The issue clouding the future of the company is how severely it will suffer
from export controls and competing standards backed by the National Security
Agency. Last month the government made its own competing standard for signing
electronic documents mandatory for all federal agencies, and declared that
the digital signature standard, as it is known, did not violate RSA's
technology.
Bidzos thinks that Washington is infringing his patents, and, eventually, the
strength of his patent claims will be tested in court. Rather then sue the
government, Bidzos is likely to start with one of the small companies, like
Group Technologies Corporation in Tampa, that is making components under a
government contract, industry executives say.
Bidzos, who is a Greek citizen and a permanent resident of the United States,
was working at a small international marketing firm in 1985 when he decided
to move from Florida to the Silicon Valley to help a friend save a failing
business.
"I wanted to do deals and stay in luxury hotels," he said recently at his
office here. "I had no idea I'd be in the center of a political whirlwind."
When Bidzos joined the company in 1986, RSA was a shoestring operation about
to go into bankruptcy. With his help, RSA struck a deal with Lotus
Development in 1987, in which the software giant agreed to advance money for
the right to include RSA software in Lotus Notes, a program designed for work
groups of office employees.
A year later RSA was presented with an offer to be acquired by Rupert Murdoch
in a multimillion-dollar deal.

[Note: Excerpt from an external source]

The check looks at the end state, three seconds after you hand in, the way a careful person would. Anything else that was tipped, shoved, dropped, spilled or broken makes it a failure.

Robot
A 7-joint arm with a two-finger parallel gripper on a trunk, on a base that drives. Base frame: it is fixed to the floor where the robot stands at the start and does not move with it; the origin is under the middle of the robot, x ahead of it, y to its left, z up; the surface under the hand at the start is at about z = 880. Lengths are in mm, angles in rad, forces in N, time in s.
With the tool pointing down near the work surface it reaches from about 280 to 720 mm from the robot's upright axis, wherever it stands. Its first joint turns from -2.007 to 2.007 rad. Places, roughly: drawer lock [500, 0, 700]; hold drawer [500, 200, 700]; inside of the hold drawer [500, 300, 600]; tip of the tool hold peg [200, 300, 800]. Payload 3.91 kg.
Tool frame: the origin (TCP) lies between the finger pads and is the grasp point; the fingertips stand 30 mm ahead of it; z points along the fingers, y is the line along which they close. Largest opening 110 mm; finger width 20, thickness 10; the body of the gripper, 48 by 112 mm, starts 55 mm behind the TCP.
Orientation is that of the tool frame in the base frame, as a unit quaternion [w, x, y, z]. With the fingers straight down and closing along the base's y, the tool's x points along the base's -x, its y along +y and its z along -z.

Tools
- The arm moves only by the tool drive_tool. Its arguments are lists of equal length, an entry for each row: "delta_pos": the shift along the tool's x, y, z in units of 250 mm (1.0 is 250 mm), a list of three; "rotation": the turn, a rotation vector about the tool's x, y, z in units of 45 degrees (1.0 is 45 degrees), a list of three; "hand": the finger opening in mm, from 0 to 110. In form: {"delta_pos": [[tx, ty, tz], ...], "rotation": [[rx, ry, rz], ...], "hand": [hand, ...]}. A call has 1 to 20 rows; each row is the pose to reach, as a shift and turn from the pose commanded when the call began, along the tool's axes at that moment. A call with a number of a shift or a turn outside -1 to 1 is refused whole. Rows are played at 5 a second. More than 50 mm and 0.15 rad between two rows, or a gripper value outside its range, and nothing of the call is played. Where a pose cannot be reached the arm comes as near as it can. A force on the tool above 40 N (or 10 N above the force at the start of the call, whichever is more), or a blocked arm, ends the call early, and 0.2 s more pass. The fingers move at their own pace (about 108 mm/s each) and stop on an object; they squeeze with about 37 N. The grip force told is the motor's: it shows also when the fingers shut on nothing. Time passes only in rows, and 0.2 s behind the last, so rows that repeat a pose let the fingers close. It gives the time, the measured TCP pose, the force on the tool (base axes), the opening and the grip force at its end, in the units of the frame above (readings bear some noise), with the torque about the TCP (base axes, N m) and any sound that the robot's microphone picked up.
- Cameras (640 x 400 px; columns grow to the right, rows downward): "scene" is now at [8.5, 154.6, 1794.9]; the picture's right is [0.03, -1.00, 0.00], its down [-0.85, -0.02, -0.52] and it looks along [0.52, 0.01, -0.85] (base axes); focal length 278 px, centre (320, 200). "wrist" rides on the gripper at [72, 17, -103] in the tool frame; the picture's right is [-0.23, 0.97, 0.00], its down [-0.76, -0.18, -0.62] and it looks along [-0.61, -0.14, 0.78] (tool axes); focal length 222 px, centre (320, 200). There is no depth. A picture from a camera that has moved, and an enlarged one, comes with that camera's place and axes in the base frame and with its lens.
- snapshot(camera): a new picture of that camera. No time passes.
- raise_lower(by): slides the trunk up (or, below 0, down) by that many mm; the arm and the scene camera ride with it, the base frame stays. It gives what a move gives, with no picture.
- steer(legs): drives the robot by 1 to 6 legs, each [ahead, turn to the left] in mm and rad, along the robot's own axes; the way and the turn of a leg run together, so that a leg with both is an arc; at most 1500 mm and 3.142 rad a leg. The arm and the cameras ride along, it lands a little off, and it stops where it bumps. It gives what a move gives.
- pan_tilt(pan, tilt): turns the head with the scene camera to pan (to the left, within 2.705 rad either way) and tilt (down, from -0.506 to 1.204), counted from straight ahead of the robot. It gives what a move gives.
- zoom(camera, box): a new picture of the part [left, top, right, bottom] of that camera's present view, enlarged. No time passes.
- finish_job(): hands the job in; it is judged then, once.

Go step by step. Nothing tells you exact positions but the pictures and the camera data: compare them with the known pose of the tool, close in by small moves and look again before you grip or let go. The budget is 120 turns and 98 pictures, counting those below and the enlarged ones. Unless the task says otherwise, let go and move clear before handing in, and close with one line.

A Murdoch subsidiary, the News Data
Communications Corp., was developing technology for Murdoch's Sky TV. So in
1988 Bidzos flew twice to Britain to attempt to negotiate a deal, but the
sides were far apart on price.
He says the offers to buy RSA still roll in. "I've received no less than five
firm, written offers in the last two years," he said.
He also says he doesn't think that the government can regain the upper hand
in the cryptography wars.
"They've fired every weapon they have at us now, and we're stronger than
ever," Bidzos said. "All they can do is try and get RSA legislated out of
business, and that will never happen, in my opinion."